··· Dataset ···
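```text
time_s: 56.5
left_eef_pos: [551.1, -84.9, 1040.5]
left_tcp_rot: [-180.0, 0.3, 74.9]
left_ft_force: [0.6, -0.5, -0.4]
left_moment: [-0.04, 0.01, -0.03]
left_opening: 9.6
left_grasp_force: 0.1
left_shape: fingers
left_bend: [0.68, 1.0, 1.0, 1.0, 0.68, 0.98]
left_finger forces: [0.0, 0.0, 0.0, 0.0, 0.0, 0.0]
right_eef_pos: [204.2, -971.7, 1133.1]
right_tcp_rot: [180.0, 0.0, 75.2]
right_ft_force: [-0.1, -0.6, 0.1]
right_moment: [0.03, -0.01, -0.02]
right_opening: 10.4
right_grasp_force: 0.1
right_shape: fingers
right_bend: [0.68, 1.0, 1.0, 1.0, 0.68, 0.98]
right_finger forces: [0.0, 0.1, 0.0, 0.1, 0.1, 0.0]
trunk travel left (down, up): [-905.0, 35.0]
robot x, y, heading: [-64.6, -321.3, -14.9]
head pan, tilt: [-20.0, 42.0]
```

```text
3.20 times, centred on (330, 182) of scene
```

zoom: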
···
··· Dataset ···
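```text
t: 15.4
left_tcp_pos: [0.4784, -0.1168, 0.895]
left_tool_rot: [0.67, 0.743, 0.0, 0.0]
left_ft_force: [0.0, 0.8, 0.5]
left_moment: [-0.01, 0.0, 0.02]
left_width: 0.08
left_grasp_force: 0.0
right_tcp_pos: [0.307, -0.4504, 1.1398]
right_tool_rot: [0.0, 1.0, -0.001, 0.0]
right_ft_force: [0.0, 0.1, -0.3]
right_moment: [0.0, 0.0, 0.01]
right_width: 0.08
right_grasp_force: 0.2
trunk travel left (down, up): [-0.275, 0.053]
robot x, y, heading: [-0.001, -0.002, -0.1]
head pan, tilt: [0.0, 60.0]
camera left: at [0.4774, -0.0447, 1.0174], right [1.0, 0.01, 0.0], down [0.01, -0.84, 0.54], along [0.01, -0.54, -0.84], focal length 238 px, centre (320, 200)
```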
···
··· Dataset ···
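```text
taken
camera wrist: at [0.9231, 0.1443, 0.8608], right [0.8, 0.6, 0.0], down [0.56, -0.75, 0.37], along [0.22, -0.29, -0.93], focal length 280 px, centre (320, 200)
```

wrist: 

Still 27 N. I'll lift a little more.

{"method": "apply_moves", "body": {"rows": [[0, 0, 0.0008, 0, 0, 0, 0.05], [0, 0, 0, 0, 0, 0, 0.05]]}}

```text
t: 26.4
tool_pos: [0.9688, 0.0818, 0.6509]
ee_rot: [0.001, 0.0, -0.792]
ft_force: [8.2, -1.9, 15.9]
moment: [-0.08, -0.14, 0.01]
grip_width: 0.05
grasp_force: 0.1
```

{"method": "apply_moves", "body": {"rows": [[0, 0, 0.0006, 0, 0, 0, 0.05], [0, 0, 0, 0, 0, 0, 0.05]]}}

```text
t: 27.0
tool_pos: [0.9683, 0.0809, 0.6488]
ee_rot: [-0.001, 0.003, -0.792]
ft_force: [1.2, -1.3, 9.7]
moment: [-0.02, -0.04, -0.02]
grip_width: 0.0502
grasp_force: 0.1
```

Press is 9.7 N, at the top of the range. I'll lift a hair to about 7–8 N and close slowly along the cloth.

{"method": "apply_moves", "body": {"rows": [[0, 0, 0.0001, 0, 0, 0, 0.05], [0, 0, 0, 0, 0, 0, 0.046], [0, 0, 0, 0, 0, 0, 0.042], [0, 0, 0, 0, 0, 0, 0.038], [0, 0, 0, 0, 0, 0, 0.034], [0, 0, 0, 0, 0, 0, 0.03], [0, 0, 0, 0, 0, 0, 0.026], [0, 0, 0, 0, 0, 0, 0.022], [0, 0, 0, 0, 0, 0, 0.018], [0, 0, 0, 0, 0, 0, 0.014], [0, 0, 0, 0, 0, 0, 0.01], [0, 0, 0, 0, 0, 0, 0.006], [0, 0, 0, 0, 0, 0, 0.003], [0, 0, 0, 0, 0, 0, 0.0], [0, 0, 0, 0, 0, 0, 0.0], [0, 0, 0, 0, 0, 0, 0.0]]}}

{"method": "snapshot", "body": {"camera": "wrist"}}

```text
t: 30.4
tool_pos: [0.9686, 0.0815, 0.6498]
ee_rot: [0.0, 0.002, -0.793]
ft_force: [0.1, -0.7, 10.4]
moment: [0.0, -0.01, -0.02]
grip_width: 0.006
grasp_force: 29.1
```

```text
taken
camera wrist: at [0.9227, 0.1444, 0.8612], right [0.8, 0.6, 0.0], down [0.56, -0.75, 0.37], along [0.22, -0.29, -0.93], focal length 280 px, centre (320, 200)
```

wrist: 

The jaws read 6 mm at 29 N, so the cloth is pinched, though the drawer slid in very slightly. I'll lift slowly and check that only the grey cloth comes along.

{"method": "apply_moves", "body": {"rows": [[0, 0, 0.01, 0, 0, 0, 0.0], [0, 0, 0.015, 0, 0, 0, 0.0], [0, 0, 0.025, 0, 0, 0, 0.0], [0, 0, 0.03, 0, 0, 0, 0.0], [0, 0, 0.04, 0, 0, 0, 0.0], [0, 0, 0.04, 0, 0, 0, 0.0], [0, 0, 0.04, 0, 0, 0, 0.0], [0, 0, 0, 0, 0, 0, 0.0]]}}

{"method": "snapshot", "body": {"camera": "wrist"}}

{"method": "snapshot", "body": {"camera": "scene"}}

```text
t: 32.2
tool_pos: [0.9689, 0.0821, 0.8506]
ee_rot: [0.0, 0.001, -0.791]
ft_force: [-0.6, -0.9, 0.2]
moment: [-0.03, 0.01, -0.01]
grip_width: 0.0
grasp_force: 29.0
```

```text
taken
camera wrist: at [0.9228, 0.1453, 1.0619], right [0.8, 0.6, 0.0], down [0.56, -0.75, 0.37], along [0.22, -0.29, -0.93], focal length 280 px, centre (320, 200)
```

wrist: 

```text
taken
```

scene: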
··· Supplied passage ···
Comparison of incidence of catastrophic health expenditure among tuberculosis patients in public and private health facilities in Kaduna state, Nigeria, 2016

Bola Biliaminu Lawal1,&, Mohammed Sambo2, Muawiya Sufiyan2, Lawal Ahmadu2, Abdulhakeem Olorukooba2, Damiane Lawong3, Sulaiman Bashir2, Bashir Zakariyya4, Hadiza Sulaiman2

1Nigeria Field Epidemiology and Laboratory Training Programme, Abuja, Nigeria, 2Department of Community Medicine, Ahmadu Bello University, Zaria, Nigeria, 3Department of Economics, Ahmadu Bello University, Zaria, Nigeria, 4KNCV/Challenge TB, Abuja, Nigeria

&Corresponding author
Bola Biliaminu Lawal, Nigeria Field Epidemiology and Laboratory Training Programme, Asokoro, Abuja, Nigeria

Abstract

Introduction: despite providing free tuberculosis (TB) diagnosis and treatment services, TB patients still incur financial hardship while seeking for care. Involving private health facilities through Public-Private Mix (PPM) has been identified by World Health Organization as a strategy for eliminating catastrophic health expenditure (CHE) due to TB. There is paucity of studies comparing the incidence of CHE in public and private health facilities in Nigeria. We compared the incidence of CHE due to TB among patients in public and private health facilities rendering TB Directly Observed Treatment Short-course (DOTS) services in Kaduna State.
···
> Set task
Type the supplied passage over again with no edits.

> Answer for the task
Comparison of incidence of catastrophic health expenditure among tuberculosis patients in public and private health facilities in Kaduna state, Nigeria, 2016

Bola Biliaminu Lawal1,&, Mohammed Sambo2, Muawiya Sufiyan2, Lawal Ahmadu2, Abdulhakeem Olorukooba2, Damiane Lawong3, Sulaiman Bashir2, Bashir Zakariyya4, Hadiza Sulaiman2

1Nigeria Field Epidemiology and Laboratory Training Programme, Abuja, Nigeria, 2Department of Community Medicine, Ahmadu Bello University, Zaria, Nigeria, 3Department of Economics, Ahmadu Bello University, Zaria, Nigeria, 4KNCV/Challenge TB, Abuja, Nigeria

&Corresponding author
Bola Biliaminu Lawal, Nigeria Field Epidemiology and Laboratory Training Programme, Asokoro, Abuja, Nigeria

Abstract

Introduction: despite providing free tuberculosis (TB) diagnosis and treatment services, TB patients still incur financial hardship while seeking for care. Involving private health facilities through Public-Private Mix (PPM) has been identified by World Health Organization as a strategy for eliminating catastrophic health expenditure (CHE) due to TB. There is paucity of studies comparing the incidence of CHE in public and private health facilities in Nigeria. We compared the incidence of CHE due to TB among patients in public and private health facilities rendering TB Directly Observed Treatment Short-course (DOTS) services in Kaduna State.